Start SUPPLIED DATA
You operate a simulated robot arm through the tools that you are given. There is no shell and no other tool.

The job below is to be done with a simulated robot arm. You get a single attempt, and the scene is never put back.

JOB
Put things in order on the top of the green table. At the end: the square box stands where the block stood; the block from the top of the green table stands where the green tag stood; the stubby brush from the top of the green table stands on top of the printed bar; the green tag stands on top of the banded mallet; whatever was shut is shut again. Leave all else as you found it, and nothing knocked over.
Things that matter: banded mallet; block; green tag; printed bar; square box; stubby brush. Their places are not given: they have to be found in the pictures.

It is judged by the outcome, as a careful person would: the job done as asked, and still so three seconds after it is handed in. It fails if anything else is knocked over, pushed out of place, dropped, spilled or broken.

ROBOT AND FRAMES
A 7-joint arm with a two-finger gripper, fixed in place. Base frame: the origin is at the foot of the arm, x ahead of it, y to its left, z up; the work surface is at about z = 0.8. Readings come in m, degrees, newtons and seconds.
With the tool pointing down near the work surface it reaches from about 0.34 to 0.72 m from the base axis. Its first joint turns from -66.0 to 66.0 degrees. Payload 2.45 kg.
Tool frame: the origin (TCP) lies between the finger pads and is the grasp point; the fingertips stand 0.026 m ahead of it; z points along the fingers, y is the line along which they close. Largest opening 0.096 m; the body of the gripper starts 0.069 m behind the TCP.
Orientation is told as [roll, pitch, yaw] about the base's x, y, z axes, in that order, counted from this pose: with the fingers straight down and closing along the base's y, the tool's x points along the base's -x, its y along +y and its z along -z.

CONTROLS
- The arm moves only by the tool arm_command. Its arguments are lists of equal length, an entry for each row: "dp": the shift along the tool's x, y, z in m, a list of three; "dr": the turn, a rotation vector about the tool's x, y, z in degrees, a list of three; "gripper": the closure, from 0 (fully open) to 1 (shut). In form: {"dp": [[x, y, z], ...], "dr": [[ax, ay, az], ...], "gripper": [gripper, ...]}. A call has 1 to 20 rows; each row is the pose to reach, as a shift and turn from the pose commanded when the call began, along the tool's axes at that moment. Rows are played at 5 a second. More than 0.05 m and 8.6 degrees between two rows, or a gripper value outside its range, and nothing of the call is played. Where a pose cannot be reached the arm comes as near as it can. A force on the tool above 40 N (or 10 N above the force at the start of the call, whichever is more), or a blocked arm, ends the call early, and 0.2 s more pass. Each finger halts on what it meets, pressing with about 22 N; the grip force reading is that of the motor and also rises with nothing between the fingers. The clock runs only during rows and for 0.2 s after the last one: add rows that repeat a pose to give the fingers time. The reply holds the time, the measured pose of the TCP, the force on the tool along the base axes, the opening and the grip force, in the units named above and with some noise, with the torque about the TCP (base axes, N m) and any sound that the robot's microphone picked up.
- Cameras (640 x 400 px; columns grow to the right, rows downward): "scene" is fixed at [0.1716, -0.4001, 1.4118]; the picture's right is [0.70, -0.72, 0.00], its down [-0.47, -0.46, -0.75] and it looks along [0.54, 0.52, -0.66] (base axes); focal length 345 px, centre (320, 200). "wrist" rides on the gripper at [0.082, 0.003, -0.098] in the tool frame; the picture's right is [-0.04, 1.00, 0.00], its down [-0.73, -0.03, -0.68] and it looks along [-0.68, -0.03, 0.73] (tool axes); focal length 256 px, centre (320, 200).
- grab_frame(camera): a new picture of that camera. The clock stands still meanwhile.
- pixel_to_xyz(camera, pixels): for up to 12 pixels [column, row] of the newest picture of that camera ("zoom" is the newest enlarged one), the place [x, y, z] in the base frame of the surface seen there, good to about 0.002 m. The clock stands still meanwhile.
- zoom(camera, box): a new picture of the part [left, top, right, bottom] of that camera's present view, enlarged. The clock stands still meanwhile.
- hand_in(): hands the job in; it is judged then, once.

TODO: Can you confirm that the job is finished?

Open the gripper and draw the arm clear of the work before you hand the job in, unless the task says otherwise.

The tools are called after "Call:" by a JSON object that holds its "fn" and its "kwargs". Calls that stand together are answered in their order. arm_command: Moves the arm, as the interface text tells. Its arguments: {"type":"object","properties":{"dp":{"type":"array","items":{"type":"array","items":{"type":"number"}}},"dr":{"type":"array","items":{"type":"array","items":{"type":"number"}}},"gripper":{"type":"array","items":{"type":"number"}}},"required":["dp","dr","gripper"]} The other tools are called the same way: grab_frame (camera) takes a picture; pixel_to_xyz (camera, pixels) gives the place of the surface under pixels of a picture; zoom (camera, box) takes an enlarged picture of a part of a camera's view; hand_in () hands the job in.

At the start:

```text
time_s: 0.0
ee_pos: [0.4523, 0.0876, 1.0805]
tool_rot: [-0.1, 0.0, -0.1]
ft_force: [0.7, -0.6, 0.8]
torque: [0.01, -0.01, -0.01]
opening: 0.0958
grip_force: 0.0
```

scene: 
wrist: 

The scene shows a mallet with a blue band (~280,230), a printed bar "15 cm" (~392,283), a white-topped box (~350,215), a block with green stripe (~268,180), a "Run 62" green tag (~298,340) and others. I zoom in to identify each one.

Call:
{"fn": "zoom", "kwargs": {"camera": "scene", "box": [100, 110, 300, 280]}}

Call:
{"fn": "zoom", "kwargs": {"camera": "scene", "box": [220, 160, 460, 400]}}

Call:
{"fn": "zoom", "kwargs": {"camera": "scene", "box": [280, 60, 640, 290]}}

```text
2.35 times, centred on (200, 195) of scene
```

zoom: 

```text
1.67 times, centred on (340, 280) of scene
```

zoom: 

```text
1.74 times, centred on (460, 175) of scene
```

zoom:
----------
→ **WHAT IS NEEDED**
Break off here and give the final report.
End SUPPLIED DATA
→ **WHAT IS NEEDED**
Copy out precisely the lines from the line with "- grab_frame(camera): a" to the line with "- pixel_to_xyz(camera, pixels): for" in the material above, including those two lines and omitting all the rest.

→ **CORRECT RESPONSE**
- grab_frame(camera): a new picture of that camera. The clock stands still meanwhile.
- pixel_to_xyz(camera, pixels): for up to 12 pixels [column, row] of the newest picture of that camera ("zoom" is the newest enlarged one), the place [x, y, z] in the base frame of the surface seen there, good to about 0.002 m. The clock stands still meanwhile.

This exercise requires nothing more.